■ PAGE ■
The 60 Minutes piece really showed some of the finer points of the real time quickness of the Synclavier.
Question 6: Honestly, Does the Synclavier do something that modern systems do not?
Answer: It sounds better and performs better than modern systems.
Aside from that, no, not really anything.
Question 7: Does the Synclavier have a unique work flow that betters more modern digital samplers?
Answer: Not really sure what "work flow" is with a sampler.
"Work flow" probably means anything to anybody and 99% of all samplers
are sold to people who never use a single sample they made on it.
If someone were to go about
making really, really good musical samples and completely multisampled
keyboard performance patches for them on the Synclavier, it would be a
time consuming process. Not sure if anything else could do it faster,
though, as it takes a lot of time to do a lot of work. Maybe this is
why 99% of sampler owners have never used one of their own samples.
That said, once the sound was done on the Synclavier, it would sound better than anything else by a good measure.
When that sound would be put to use with several other Synclavier
sounds that were also made just as carefully, the grand total sum of
everything playing together would utterly dwarf the sound of any other
system. Nothing else would be even barely close to the sound of the
Synclavier.

■ PROVIDED RECORDS ■
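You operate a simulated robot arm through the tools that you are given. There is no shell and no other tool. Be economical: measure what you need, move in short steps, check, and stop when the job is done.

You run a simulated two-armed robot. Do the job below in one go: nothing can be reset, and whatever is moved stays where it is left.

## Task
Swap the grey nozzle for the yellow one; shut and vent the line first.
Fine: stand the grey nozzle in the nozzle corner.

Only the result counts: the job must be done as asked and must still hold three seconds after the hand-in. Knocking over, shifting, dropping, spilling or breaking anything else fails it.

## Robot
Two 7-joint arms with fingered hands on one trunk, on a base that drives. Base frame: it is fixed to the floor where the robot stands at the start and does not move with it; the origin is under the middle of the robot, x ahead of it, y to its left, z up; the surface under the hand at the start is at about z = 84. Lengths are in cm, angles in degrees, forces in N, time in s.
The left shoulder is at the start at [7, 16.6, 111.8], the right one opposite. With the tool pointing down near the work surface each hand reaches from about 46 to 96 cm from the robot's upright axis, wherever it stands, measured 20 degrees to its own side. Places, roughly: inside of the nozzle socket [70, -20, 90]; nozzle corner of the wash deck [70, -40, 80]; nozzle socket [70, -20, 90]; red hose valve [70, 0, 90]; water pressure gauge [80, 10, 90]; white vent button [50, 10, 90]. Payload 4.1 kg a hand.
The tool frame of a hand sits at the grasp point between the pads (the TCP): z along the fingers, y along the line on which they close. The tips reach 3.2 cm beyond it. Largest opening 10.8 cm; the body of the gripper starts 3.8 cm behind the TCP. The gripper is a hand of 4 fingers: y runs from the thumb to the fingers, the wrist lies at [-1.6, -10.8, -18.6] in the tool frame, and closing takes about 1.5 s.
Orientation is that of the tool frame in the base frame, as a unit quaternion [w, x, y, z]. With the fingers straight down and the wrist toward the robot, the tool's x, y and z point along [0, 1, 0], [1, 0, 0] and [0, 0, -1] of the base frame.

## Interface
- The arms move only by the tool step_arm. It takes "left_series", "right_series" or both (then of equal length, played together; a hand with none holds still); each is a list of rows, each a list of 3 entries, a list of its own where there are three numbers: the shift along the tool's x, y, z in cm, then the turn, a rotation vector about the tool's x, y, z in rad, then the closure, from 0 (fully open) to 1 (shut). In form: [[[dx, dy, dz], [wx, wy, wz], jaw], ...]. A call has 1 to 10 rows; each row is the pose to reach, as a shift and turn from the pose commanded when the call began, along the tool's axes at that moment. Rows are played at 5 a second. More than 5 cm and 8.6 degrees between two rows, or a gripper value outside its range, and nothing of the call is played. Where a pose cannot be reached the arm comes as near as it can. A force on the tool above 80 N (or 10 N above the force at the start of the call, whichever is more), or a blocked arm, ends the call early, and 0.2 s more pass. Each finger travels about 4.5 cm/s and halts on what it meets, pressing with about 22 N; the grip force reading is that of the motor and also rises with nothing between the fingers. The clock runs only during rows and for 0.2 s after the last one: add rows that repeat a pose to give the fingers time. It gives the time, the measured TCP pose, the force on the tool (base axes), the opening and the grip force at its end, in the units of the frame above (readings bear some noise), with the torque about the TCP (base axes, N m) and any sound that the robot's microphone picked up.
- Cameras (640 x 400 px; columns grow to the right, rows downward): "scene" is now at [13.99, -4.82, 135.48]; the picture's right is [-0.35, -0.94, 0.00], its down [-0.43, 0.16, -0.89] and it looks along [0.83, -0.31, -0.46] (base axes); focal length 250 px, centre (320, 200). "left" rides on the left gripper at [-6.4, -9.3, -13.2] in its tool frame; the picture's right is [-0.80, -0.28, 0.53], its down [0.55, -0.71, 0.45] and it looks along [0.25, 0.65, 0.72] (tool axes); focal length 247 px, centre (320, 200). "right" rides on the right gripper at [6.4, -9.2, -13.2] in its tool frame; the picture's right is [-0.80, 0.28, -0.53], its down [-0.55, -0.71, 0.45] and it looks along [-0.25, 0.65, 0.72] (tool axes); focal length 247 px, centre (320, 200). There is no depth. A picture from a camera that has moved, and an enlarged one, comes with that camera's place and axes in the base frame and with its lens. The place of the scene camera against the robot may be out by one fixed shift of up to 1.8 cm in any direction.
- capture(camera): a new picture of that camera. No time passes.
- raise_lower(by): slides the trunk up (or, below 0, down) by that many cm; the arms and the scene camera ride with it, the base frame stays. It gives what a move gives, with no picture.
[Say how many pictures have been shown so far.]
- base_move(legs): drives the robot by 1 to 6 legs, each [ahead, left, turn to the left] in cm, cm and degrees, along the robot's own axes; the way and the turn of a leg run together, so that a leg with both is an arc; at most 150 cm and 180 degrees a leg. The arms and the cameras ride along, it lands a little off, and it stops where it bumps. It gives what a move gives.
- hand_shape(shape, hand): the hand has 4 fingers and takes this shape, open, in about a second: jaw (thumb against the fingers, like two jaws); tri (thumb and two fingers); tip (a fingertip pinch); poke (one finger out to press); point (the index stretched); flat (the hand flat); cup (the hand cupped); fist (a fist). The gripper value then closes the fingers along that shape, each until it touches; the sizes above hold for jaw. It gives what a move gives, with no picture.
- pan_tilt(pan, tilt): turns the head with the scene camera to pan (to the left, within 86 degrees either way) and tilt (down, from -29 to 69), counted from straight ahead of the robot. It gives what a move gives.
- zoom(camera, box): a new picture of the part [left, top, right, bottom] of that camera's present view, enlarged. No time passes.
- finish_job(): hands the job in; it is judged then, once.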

* * *

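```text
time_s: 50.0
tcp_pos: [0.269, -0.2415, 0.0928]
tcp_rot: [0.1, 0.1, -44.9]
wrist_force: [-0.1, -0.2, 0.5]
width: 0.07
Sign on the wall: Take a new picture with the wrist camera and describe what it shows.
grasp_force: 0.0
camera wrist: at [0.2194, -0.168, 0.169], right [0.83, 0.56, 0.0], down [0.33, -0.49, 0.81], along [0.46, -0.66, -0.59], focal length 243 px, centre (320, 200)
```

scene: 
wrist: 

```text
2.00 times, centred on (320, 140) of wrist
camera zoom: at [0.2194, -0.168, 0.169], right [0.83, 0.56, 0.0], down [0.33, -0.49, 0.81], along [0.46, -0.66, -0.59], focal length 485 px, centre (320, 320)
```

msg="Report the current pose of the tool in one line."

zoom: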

■ WHAT TO WORK ON ■
[a] In the page, find "The 60 Minutes" and reproduce everything up to and including "not really anything.".
[b] Repeat, word for word, only the lines from the line holding "You operate a" through the line holding "The tool frame of", with both of those lines included.

■ ANSWERS BELOW ■
[a]
The 60 Minutes piece really showed some of the finer points of the real time quickness of the Synclavier.
Question 6: Honestly, Does the Synclavier do something that modern systems do not?
Answer: It sounds better and performs better than modern systems.
Aside from that, no, not really anything.

[b]
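You operate a simulated robot arm through the tools that you are given. There is no shell and no other tool. Be economical: measure what you need, move in short steps, check, and stop when the job is done.

You run a simulated two-armed robot. Do the job below in one go: nothing can be reset, and whatever is moved stays where it is left.

## Task
Swap the grey nozzle for the yellow one; shut and vent the line first.
Fine: stand the grey nozzle in the nozzle corner.

Only the result counts: the job must be done as asked and must still hold three seconds after the hand-in. Knocking over, shifting, dropping, spilling or breaking anything else fails it.

## Robot
Two 7-joint arms with fingered hands on one trunk, on a base that drives. Base frame: it is fixed to the floor where the robot stands at the start and does not move with it; the origin is under the middle of the robot, x ahead of it, y to its left, z up; the surface under the hand at the start is at about z = 84. Lengths are in cm, angles in degrees, forces in N, time in s.
The left shoulder is at the start at [7, 16.6, 111.8], the right one opposite. With the tool pointing down near the work surface each hand reaches from about 46 to 96 cm from the robot's upright axis, wherever it stands, measured 20 degrees to its own side. Places, roughly: inside of the nozzle socket [70, -20, 90]; nozzle corner of the wash deck [70, -40, 80]; nozzle socket [70, -20, 90]; red hose valve [70, 0, 90]; water pressure gauge [80, 10, 90]; white vent button [50, 10, 90]. Payload 4.1 kg a hand.
The tool frame of a hand sits at the grasp point between the pads (the TCP): z along the fingers, y along the line on which they close. The tips reach 3.2 cm beyond it. Largest opening 10.8 cm; the body of the gripper starts 3.8 cm behind the TCP. The gripper is a hand of 4 fingers: y runs from the thumb to the fingers, the wrist lies at [-1.6, -10.8, -18.6] in the tool frame, and closing takes about 1.5 s.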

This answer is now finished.